2013年度森基金成果報告書

研究題名:郊外の住環境を保全・継承する地域制度づくり

 

所属:慶應義塾大学大学院政策・メディア研究科博士課程

氏名:原 悠樹

学籍番号:81049231

E-mail: satty@sfc.keio.ac.jp

 

I. はじめに

 本研究は2011年〜2012年鵠沼地区の市民組織と御所見・遠藤地区の植木業の協働による「地産地生」プロジェクトを踏まえて、湘南地域の緑の計画・事業推進の核となる新たな中間支援市民組織を立ち上げ、その事業運営を通じた地域制度の仮設と実験、地域制度に対する自治会・市民組織からの受容態度・認識・課題の調査・整理、そして地域制度の定着に必要な事業改善と実践というサイクルを回してゆく事を目的として進められた。

 

 

II. 申請研究に於ける実践成果

 第一に、研究申請時に掲げた調査事項を確認する。

 

○研究1.各地域の植生・歴史に関する文献調査・現地調査・市民組織や行政等関係者へのヒアリングと、事業設計と各参加者の認識・計画推進の妥当性と因果関係を調べるAction Researchを用いて、湘南の旧別荘地にて強い海岸林づくりを進める抵抗性クロマツの普及手法の研究

○研究2.地域性種苗の文献調査・現地調査、市民組織・関係者へのヒアリングと各主体の事業に関する文献調査、教育教材の設計とAction Researchによる教育活動実施と反応評価を用いて、住景観×津波防災×生態系を充たす広葉樹の森づくりと防災教育の実験研究

○研究3.神奈川県・藤沢市の法制度に関する文献調査、市民活動による郊外住環境保全に関する文書調査・関係者へのヒアリング、Action Researchによる法制度設計に関わる調整の実態把握を用いた、県保安林制度運用、市風致条例改訂・街並み百年条例策定等の制度改訂等、郊外住環境保全に資する法制度改善への実践研究。特にこの事業では風致条例改訂・街並み百年条例制定の運用主体となる自治会との交流を通じて、市民組織を主体とする中間支援組織の1, 2, 4.の活動と、法制度の改善を契機に整合性を取る事ができるのか、事業や会議を設計する事前調整に於ける情報交換等、Action research, 参与観察を通じて詳細な組織運営を考察する事に重点を置く。
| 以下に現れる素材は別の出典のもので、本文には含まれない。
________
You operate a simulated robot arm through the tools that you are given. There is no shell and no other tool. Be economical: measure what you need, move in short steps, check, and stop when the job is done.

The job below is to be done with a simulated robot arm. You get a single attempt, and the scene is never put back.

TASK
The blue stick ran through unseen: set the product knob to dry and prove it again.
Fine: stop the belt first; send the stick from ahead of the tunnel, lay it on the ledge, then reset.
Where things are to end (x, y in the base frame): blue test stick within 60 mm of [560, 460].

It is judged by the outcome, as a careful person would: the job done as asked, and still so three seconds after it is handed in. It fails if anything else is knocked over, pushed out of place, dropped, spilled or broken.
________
○研究4.仙台市井土地区の津波被害線・河川遡上に関する現地調査、震災前後の衛星画像の解析と、被害状況調査データ(森林総研編)を組み合わせた津波の河川遡上シミュレーションの作成と漂流物捕捉効果を高める盛土・植栽方法の研究に基づくシミュレーションモデルの、藤沢市への適用結果に対する盛土・植栽計画の設計

 

 第二に、成功した研究と失敗した研究を整理する。失敗した研究に関しては、研究2における防災教育の実践と研究4.である。研究2.の失敗要因は、協働事業者との交渉の中で、津波防災を活動の主目的へと高める事ができず、協働が打ち切られた為である。この失敗からの教訓は、3.11を教訓としても、湘南地域に於ける津波防災への意識は不安が高まるのみのみである事、また教育組織では津波防災が主目的とはならないので、活動を組み込む事は非常に難しい事、既に完全なパッケージを有する防災事業者との協働は可能な一方、地域からの漸次構築する事業は負荷でしかなく協働は構築不可能である事、津波防災は不可能であるとの認識から一切の事業連携を行わず、明日必要な現業務に集中し、津波防災事業の追加を業務上の厄介事と認識する市民も多く存在する事、津波工学研究者に過度に依存する法制度体系が構築されており、地方自治体担当部署は介入せず、一方で独自に津波工学研究を実施し、更にはそのいずれの研究も精確に予測する事ができないという地震学者の見地が共有される事、津波防災の主要対象が住民となり、その他観光客に対する津波防災事業は後回しとされ、しかもその事業権限が住民に担わされている事等、津波防災が各種組織に普及されない非常に複雑な数多くの要因が理解された。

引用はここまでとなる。